El psicoterapeuta y consultor Mariano Qualeta hace una interesante reflexión sobre la identidad argentina y los orígenes de nuestros problemas profundos, proyectados hacia el presente. Un texto para pensar y debatir.
…¿qué soy, sino la sima en que me abismo,
y qué, si no el no ser, lo que me puebla?…
Octavio Paz
A la hora de explicarnos nuestra realidad, los argentinos no dejamos de compararnos con lo exterior. Este espejo en el cual nos miramos tiene una historia que va más allá de las colonias españolas que vinieron a dominar nuestras tierras, y a superponer su cultura a la nuestra, trayendo consigo su raza y su Dios.
El proceso inmigratorio de fines del siglo XIX y principios del XX trajo consigo el germen del desarraigo en el alma de aquellos seres llegados a nuestro país a hacer la América. Ese desarraigo se replicará en sus hijos, quienes habrán de nacer en una tierra a la que los liga no una tradición sino un sentimiento; crecerán contagiados y cautivados por la abundancia de corazón, por el impulso generoso de un país que no rechaza a nadie, milagrosamente abierto a todos los hombres del mundo.

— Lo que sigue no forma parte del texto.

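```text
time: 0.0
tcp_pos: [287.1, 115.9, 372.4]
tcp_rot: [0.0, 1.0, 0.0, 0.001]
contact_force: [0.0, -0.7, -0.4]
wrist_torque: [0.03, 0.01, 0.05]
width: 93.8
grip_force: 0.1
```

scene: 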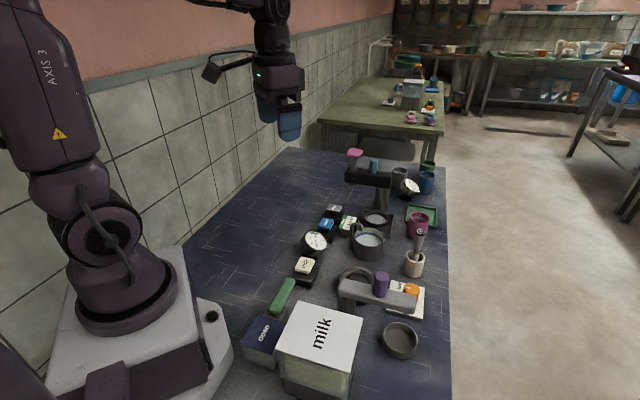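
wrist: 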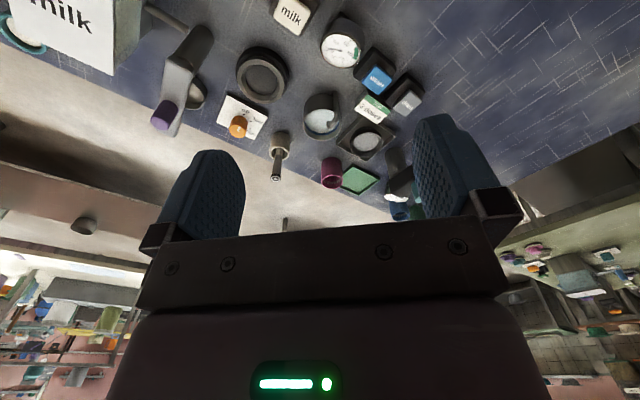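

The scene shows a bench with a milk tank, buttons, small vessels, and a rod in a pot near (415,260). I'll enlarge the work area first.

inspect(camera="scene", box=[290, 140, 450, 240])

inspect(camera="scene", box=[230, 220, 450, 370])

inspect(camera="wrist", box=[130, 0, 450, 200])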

Es en el cinturón de las grandes ciudades desde donde podemos seguir el rastro de los últimos movimientos del desarraigo: el éxodo interno de las poblaciones rurales cimentó un carácter que no tuvo fuertes raíces en la tierra, ni en la tradición, la lengua o el paisaje. Tal desarraigo produjo ya su obra maestra: la extranjerización argentina. Y en ese origen reside la singular movilidad cultural del argentino, su don para transitar por culturas extrañas. Permanecer en una tradición sería limitarse, y dicha limitación no cuenta para el hombre de raíces débiles; está sediento del mundo, y su desarraigo viene a ser –paradójicamente- una promesa de apertura, de universalidad.
Sin embargo, esta porosidad que ha generado múltiples capacidades, atenta contra sus propias virtudes: mata a sus propias criaturas impidiendo que sus productos sedimenten al punto de constituir un cuerpo tradicional, y que configuren una continuidad enriquecedora para la siguiente. Trazar finalmente un estilo, una identidad, una personalidad capaz de acrecentar las propias fuerzas. Es preciso valorar el sedimento de la tradición, pues no se puede vivir comenzando ni vivir generando realizaciones individuales asordinados por la soledad.
Cuando viajamos a las provincias argentinas, a eso que llamamos el interior, se puede observar al contraluz el contraste dentro de un mismo país respecto a la valorización y a la custodia de los valores supremos de nuestra identidad.
Esa suerte de carencia o infrecuencia de tradición y costumbres arraigadas desdeña nuestra propia historia: no nos importa de dónde venimos, porque no tenemos memoria. Dice Milan Kundera: “Hay un vínculo secreto entre la lentitud y la memoria, entre la velocidad y el olvido”.
Y los argentinos nos pasamos la vida corriendo, forzándonos constantemente en ser alguien, partiendo de aquello que no somos… sería algo equivalente a trasplantar una palmera en la Antártida. Cada nuevo gobierno provoca en nosotros una premura casi infantil donde no hay tolerancia ni paciencia para ver resultados… ¿no estará ahí -frente a nosotros- aquel otro yo al que rápidamente repudiamos?
Ese ir en pos de lo externo, esa búsqueda ilusoria de identidad a través de un espejo ajeno, nos deja en la banquina de nuestro autoconocimiento. Pero hay algo más grave en esa actitud: no sólo no nos permite tomar contacto con nuestra identidad, sino que, asimismo, nos genera un clima de infinito rencor y desolación.
Se podría pensar ya no en una solución -no es problema reciente, lo arrastramos desde antaño- pero sí en un detenimiento consciente en procura de poner en primer plano nuestras propias virtudes y capacidades. Un principio, más que de amor propio, de amor hacia lo propio.